Baden-Baden, nestled between the French border and the Black Forest, is a jewel of 19th-century German spa architecture, with a famous casino (the gilt-and-chandelier adorned Kurhaus), extravagant bathhouses (most famously the imposing Friedrichsbad, where clothing is verboten), and a string of elegant cafés, restaurants and hotels.
Those seeking robust local cooking in old-fashioned surroundings should head for Le Bistro, where the menu is as traditional as the burgundy banquettes. Various kinds of flammkuchen (Alsace pizza) jostle with spätzle, rich, peppery goulash soup and, natürlich, sausages. These included a hearty version of currywurst, while a butter-bronzed Wiener schnitzel had a bowl of splendid pommes frites shoehorned onto its vast plate. Choose a Spätburgunder (Pinot Noir) from the good-value wine list: in Baden-Baden detox treatments are widely available, but can wait until after lunch.
A short stroll out of the town centre along the Oos river, however, change is afoot. Not from the outside – the façade of the Brenners Park-Hotel & Spa is as stately as it was in 1872 when it opened its doors – but the bar and restaurant have been transformed. Taking the “relaxed dining, serious kitchen” approach as a blueprint, Brenners engaged designer Robert Angell (Simpson’s in the Strand, The Collins Room at the Berkeley) to shake out any Miss Havisham-style cobwebs and usher Brenners into a new era.
Now known as Fritz & Felix (a German cartoon fox and hare), the restaurant’s clubby, chintz-free bar and dining room encompass both classicism (opulent, brass-railed banquettes, parquet floor) and modernity (playful chandeliers, abstract canvases and semi-open kitchen).

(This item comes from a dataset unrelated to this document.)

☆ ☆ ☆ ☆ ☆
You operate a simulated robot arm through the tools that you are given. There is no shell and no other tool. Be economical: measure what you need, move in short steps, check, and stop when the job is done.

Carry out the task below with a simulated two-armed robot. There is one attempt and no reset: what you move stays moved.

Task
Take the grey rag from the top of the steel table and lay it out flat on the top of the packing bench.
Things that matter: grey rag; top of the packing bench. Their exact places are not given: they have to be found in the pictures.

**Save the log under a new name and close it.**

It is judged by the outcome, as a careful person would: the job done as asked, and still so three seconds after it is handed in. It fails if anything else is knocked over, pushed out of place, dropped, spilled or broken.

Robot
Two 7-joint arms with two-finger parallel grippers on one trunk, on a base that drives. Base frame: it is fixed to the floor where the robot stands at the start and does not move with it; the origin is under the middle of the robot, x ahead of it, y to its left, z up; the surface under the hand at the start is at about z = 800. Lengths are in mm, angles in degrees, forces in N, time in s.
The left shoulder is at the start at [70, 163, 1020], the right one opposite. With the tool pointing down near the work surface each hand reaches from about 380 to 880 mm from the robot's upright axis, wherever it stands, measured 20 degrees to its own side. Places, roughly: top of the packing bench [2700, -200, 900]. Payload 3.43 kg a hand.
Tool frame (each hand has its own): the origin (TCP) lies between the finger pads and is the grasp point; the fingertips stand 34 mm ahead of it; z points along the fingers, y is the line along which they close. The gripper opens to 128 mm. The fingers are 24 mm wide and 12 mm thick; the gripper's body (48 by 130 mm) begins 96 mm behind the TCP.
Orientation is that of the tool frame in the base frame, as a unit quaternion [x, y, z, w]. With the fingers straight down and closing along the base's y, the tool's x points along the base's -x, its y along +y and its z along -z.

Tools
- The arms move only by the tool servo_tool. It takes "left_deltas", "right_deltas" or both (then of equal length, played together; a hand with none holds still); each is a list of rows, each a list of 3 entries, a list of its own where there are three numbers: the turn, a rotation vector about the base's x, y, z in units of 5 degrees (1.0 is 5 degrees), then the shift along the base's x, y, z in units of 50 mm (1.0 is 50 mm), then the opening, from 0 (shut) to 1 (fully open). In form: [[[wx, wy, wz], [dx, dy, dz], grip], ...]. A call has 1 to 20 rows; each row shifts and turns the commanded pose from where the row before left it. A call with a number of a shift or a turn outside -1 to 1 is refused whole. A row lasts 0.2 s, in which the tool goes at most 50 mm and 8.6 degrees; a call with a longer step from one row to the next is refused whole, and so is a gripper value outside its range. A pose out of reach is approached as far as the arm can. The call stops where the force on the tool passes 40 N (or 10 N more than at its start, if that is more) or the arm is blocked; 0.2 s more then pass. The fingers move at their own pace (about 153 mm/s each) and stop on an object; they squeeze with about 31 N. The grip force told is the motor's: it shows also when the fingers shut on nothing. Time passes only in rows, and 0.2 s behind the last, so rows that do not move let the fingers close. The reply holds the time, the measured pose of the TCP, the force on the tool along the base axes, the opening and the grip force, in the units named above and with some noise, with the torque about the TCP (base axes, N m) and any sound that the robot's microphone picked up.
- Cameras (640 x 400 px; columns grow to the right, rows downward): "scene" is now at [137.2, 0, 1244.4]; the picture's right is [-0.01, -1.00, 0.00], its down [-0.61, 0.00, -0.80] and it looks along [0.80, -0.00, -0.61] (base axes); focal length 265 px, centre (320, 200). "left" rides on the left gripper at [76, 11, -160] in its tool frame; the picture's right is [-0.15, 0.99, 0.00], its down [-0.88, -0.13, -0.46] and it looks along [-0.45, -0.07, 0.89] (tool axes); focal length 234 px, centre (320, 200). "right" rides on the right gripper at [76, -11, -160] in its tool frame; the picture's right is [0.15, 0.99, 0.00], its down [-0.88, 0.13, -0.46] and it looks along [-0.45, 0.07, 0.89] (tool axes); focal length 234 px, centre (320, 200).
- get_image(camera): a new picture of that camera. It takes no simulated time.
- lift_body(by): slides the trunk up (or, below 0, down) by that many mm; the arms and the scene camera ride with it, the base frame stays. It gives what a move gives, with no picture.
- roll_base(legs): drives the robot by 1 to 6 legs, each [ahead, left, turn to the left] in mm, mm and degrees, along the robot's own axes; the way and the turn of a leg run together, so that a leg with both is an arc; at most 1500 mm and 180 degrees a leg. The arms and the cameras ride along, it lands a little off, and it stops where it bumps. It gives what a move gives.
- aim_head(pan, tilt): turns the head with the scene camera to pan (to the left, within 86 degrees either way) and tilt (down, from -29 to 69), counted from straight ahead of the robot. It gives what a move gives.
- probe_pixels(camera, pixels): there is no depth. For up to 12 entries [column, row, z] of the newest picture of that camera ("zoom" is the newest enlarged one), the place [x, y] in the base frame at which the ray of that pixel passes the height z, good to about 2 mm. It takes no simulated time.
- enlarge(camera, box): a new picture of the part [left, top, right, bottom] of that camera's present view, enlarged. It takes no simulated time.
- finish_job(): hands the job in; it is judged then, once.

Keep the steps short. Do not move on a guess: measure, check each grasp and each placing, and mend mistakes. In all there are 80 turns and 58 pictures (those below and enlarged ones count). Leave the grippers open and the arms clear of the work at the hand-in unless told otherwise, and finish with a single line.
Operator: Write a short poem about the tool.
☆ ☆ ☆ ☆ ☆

The menu is more innovative still with an emphasis on vegetables. Fashionably loose-limbed, with ample opportunity for sharing, it featured – on my visit – eight vegetarian dishes: roasted cauliflower, for instance, anointed with runny egg yolk, strewn with chives and brittle tempura florets, or “Vegetable Garden”, a joyous assembly of vegetable crisps, figs, radishes, herbs and crosnes (Chinese artichokes).
Fish is a strong suit too: there was char, vibrantly sauced with beetroot, tarragon and horseradish, and Black Forest trout, partnered by a rich foam of potato and brown butter, sharpened with a slug of verjus. Nor are carnivores neglected: top-notch ravioli were stuffed with duck ragù and slathered with beurre noisette and sage; shoulder of acorn-fed Ibérico pork was paired with a smoky pimentón sauce; tarte flambée (aka flammkuchen) came with Black Forest ham and mushrooms.
Visitors to Baden-Baden may submit to the strictures of their therapists and masseurs, but Fritz & Felix’s staff are a much more accommodating bunch. Eat healthily, eat heartily… or – for the full treatment – do both.